**Dataset extract**
(begin)

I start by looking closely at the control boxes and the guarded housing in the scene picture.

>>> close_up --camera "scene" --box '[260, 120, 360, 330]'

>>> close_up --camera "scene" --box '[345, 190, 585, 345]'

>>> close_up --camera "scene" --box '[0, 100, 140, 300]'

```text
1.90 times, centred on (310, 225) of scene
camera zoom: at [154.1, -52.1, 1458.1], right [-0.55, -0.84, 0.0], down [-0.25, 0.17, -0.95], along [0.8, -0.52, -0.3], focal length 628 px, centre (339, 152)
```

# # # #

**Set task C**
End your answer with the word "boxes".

(end)

**Set task A**
Transcribe the extract to read beginning at "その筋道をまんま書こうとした". Stop after "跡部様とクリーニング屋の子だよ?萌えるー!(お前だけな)".
**Set task B**
Keep the extract to read going from its last sentence.

**Extract to read**
(begin)

つーか私はいつも、何かカプにハマったら、
脳内設定で、こいつとこいつはこういうことがあってこういうことをして付き合うに至ったんだ…
という大まかな筋道を設定して、(たまに別れるとこまで設定することもある)
それの部分部分の話を小出しにして小説なりマンガなりを書いてるんですが。(物凄くどうでもいい話だな!)
その筋道をまんま書こうとしたのは城海の時だけだったんだけど(そして結局書けずw)、ひよジロは
どうしてもその筋道を書きたいので書かせて頂きます。
何か
脳内設定総出し!!って感じなのでついて来れない人は読まないように(今頃言っても)
と言っても長くても4話くらいで終わると思うけど。(短ッΣ(゜Д゜;))

とりあえず脳内設定としては
跡部とジロー幼なじみ説を採用。(跡部まだいちども出てないだろ!Σ(゜Д゜;))
(あとは
跡宍/忍滝で 忍→滝←日吉←ジロー滝は宍戸が好き。これね。←これね、とか言われても…;;)
いやありえないとかいう話はなしの方向で。何度も言いますけど
彩霖さん捏造の世界で生きてゆきますんで。(きっぱ)
つかだって
跡部様とクリーニング屋の子だよ?萌えるー!(お前だけな)
いやでも
跡ジロ跡の人の萌えポインツは絶対にそこなんだよね!(根拠のない自信)
何かこういぢめられてたりするジローを守ってやったりしたねん、跡部。(何の話をしてるんだ…)逆でもヨシ。

(end)

**Exercise response A**
その筋道をまんま書こうとしたのは城海の時だけだったんだけど(そして結局書けずw)、ひよジロは
どうしてもその筋道を書きたいので書かせて頂きます。
何か
脳内設定総出し!!って感じなのでついて来れない人は読まないように(今頃言っても)
と言っても長くても4話くらいで終わると思うけど。(短ッΣ(゜Д゜;))

とりあえず脳内設定としては
跡部とジロー幼なじみ説を採用。(跡部まだいちども出てないだろ!Σ(゜Д゜;))
(あとは
跡宍/忍滝で 忍→滝←日吉←ジロー滝は宍戸が好き。これね。←これね、とか言われても…;;)
いやありえないとかいう話はなしの方向で。何度も言いますけど
彩霖さん捏造の世界で生きてゆきますんで。(きっぱ)
つかだって
跡部様とクリーニング屋の子だよ?萌えるー!(お前だけな)

**Exercise response B**
そんで
身分の違う子と遊んじゃいけません!(いつの時代だよ)とか云われたり(誰にだよ)して…(何の夢を見てるんだ…)
でも
ボンボンだった跡部に外の世界を教えてくれたのはジローなんだよ(うっふり)
幼少の頃ジローと出会ってたから跡部はああやって割と普通の子に育ったわけで(貴様の脳内設定はもういいから)
んで跡部は今も幼少の頃の名残でジローの面倒を見てるの…(うっふり)
日吉がジローを泣かしたりしたらぶん殴るねん(もういいから)
でも私は
NOT跡ジロ跡なのでその方向で。(説得力無い…)
つか跡部&ジローの萌えどころについて語ってる場合でもないような…(滝汗)
つーか私樺地の存在を徹底無視しすぎ。

フーなんか脳内設定だけが突っ走って来たのでこの辺で。

つか、勢い良く語ってる割には
ありきたりで先の展開がバレバレだな、この小説( ゚д゚)だって書きたかったんだ…(つД`)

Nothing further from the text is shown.